Recorded data
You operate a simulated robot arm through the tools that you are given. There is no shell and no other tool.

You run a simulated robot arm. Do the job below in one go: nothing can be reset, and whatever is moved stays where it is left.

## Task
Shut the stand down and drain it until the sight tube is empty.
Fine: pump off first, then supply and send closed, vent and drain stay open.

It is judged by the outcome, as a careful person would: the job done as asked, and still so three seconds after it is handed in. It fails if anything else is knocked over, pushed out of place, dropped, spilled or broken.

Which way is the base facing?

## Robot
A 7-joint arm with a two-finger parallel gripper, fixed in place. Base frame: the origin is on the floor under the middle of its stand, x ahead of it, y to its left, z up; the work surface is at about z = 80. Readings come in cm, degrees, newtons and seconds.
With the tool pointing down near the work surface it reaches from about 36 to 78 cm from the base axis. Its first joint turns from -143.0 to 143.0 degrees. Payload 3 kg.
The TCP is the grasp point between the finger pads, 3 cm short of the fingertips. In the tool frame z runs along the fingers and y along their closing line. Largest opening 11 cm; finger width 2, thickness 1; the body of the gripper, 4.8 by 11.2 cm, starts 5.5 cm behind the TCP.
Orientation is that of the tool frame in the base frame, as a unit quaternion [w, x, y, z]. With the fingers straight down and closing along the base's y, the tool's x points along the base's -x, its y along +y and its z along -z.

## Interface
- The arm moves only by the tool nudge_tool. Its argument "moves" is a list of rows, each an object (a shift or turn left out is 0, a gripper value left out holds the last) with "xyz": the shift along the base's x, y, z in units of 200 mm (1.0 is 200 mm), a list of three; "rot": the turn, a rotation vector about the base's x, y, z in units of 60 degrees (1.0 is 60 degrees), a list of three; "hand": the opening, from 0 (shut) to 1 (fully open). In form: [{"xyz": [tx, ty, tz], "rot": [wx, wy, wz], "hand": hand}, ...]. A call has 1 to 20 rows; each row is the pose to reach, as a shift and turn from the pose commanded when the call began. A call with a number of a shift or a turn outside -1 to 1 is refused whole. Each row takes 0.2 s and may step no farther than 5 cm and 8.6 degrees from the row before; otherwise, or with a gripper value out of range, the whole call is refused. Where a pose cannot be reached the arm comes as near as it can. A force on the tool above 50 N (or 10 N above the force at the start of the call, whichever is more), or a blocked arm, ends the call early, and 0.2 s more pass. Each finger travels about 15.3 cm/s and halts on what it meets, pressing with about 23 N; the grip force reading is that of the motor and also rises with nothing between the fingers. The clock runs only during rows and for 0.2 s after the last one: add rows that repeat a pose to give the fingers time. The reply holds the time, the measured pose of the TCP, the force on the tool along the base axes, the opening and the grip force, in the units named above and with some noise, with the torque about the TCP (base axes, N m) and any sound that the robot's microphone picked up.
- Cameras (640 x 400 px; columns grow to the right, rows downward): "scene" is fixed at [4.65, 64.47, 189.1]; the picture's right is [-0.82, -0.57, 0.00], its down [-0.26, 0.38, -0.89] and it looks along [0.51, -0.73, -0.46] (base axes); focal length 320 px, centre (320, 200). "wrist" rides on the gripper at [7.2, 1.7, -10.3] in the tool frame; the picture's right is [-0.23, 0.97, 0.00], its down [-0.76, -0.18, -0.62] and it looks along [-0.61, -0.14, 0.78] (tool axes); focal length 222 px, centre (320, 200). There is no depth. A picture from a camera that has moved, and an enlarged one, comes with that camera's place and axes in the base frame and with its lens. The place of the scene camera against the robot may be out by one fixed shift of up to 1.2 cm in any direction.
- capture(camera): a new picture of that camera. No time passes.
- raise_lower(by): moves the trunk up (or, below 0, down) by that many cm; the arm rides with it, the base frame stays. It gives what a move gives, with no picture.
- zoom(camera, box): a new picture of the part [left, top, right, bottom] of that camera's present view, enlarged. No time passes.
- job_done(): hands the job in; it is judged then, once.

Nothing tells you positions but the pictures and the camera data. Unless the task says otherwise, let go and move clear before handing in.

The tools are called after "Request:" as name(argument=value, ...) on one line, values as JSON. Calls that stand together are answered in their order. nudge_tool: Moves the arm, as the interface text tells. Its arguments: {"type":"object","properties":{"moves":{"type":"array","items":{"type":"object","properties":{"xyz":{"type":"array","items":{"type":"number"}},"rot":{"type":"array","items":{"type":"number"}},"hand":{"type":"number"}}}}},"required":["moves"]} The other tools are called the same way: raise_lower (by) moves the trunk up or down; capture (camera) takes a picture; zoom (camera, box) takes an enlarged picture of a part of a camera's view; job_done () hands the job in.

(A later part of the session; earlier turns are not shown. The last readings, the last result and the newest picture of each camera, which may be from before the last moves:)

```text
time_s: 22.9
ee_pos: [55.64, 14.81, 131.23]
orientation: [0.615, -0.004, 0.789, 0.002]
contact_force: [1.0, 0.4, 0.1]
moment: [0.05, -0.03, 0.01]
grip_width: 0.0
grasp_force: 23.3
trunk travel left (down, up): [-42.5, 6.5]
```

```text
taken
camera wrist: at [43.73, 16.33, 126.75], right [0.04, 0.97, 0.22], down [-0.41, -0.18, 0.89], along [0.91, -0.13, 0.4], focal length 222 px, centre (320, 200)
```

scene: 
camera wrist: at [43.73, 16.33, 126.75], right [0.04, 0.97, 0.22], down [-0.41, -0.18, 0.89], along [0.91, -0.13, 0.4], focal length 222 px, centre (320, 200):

What is asked
Take the material above and return all of it exactly. Use JSON: a list with one string for each line that is not empty.

Result of this task
[
  "You operate a simulated robot arm through the tools that you are given. There is no shell and no other tool.",
  "You run a simulated robot arm. Do the job below in one go: nothing can be reset, and whatever is moved stays where it is left.",
  "## Task",
  "Shut the stand down and drain it until the sight tube is empty.",
  "Fine: pump off first, then supply and send closed, vent and drain stay open.",
  "It is judged by the outcome, as a careful person would: the job done as asked, and still so three seconds after it is handed in. It fails if anything else is knocked over, pushed out of place, dropped, spilled or broken.",
  "Which way is the base facing?",
  "## Robot",
  "A 7-joint arm with a two-finger parallel gripper, fixed in place. Base frame: the origin is on the floor under the middle of its stand, x ahead of it, y to its left, z up; the work surface is at about z = 80. Readings come in cm, degrees, newtons and seconds.",
  "With the tool pointing down near the work surface it reaches from about 36 to 78 cm from the base axis. Its first joint turns from -143.0 to 143.0 degrees. Payload 3 kg.",
  "The TCP is the grasp point between the finger pads, 3 cm short of the fingertips. In the tool frame z runs along the fingers and y along their closing line. Largest opening 11 cm; finger width 2, thickness 1; the body of the gripper, 4.8 by 11.2 cm, starts 5.5 cm behind the TCP.",
  "Orientation is that of the tool frame in the base frame, as a unit quaternion [w, x, y, z]. With the fingers straight down and closing along the base's y, the tool's x points along the base's -x, its y along +y and its z along -z.",
  "## Interface",
  "- The arm moves only by the tool nudge_tool. Its argument \"moves\" is a list of rows, each an object (a shift or turn left out is 0, a gripper value left out holds the last) with \"xyz\": the shift along the base's x, y, z in units of 200 mm (1.0 is 200 mm), a list of three; \"rot\": the turn, a rotation vector about the base's x, y, z in units of 60 degrees (1.0 is 60 degrees), a list of three; \"hand\": the opening, from 0 (shut) to 1 (fully open). In form: [{\"xyz\": [tx, ty, tz], \"rot\": [wx, wy, wz], \"hand\": hand}, ...]. A call has 1 to 20 rows; each row is the pose to reach, as a shift and turn from the pose commanded when the call began. A call with a number of a shift or a turn outside -1 to 1 is refused whole. Each row takes 0.2 s and may step no farther than 5 cm and 8.6 degrees from the row before; otherwise, or with a gripper value out of range, the whole call is refused. Where a pose cannot be reached the arm comes as near as it can. A force on the tool above 50 N (or 10 N above the force at the start of the call, whichever is more), or a blocked arm, ends the call early, and 0.2 s more pass. Each finger travels about 15.3 cm/s and halts on what it meets, pressing with about 23 N; the grip force reading is that of the motor and also rises with nothing between the fingers. The clock runs only during rows and for 0.2 s after the last one: add rows that repeat a pose to give the fingers time. The reply holds the time, the measured pose of the TCP, the force on the tool along the base axes, the opening and the grip force, in the units named above and with some noise, with the torque about the TCP (base axes, N m) and any sound that the robot's microphone picked up.",
  "- Cameras (640 x 400 px; columns grow to the right, rows downward): \"scene\" is fixed at [4.65, 64.47, 189.1]; the picture's right is [-0.82, -0.57, 0.00], its down [-0.26, 0.38, -0.89] and it looks along [0.51, -0.73, -0.46] (base axes); focal length 320 px, centre (320, 200). \"wrist\" rides on the gripper at [7.2, 1.7, -10.3] in the tool frame; the picture's right is [-0.23, 0.97, 0.00], its down [-0.76, -0.18, -0.62] and it looks along [-0.61, -0.14, 0.78] (tool axes); focal length 222 px, centre (320, 200). There is no depth. A picture from a camera that has moved, and an enlarged one, comes with that camera's place and axes in the base frame and with its lens. The place of the scene camera against the robot may be out by one fixed shift of up to 1.2 cm in any direction.",
  "- capture(camera): a new picture of that camera. No time passes.",
  "- raise_lower(by): moves the trunk up (or, below 0, down) by that many cm; the arm rides with it, the base frame stays. It gives what a move gives, with no picture.",
  "- zoom(camera, box): a new picture of the part [left, top, right, bottom] of that camera's present view, enlarged. No time passes.",
  "- job_done(): hands the job in; it is judged then, once.",
  "Nothing tells you positions but the pictures and the camera data. Unless the task says otherwise, let go and move clear before handing in.",
  "The tools are called after \"Request:\" as name(argument=value, ...) on one line, values as JSON. Calls that stand together are answered in their order. nudge_tool: Moves the arm, as the interface text tells. Its arguments: {\"type\":\"object\",\"properties\":{\"moves\":{\"type\":\"array\",\"items\":{\"type\":\"object\",\"properties\":{\"xyz\":{\"type\":\"array\",\"items\":{\"type\":\"number\"}},\"rot\":{\"type\":\"array\",\"items\":{\"type\":\"number\"}},\"hand\":{\"type\":\"number\"}}}}},\"required\":[\"moves\"]} The other tools are called the same way: raise_lower (by) moves the trunk up or down; capture (camera) takes a picture; zoom (camera, box) takes an enlarged picture of a part of a camera's view; job_done () hands the job in.",
  "(A later part of the session; earlier turns are not shown. The last readings, the last result and the newest picture of each camera, which may be from before the last moves:)",
  "```text",
  "time_s: 22.9",
  "ee_pos: [55.64, 14.81, 131.23]",
  "orientation: [0.615, -0.004, 0.789, 0.002]",
  "contact_force: [1.0, 0.4, 0.1]",
  "moment: [0.05, -0.03, 0.01]",
  "grip_width: 0.0",
  "grasp_force: 23.3",
  "trunk travel left (down, up): [-42.5, 6.5]",
  "```",
  "```text",
  "taken",
  "camera wrist: at [43.73, 16.33, 126.75], right [0.04, 0.97, 0.22], down [-0.41, -0.18, 0.89], along [0.91, -0.13, 0.4], focal length 222 px, centre (320, 200)",
  "```",
  "scene: ",
  "camera wrist: at [43.73, 16.33, 126.75], right [0.04, 0.97, 0.22], down [-0.41, -0.18, 0.89], along [0.91, -0.13, 0.4], focal length 222 px, centre (320, 200):"
]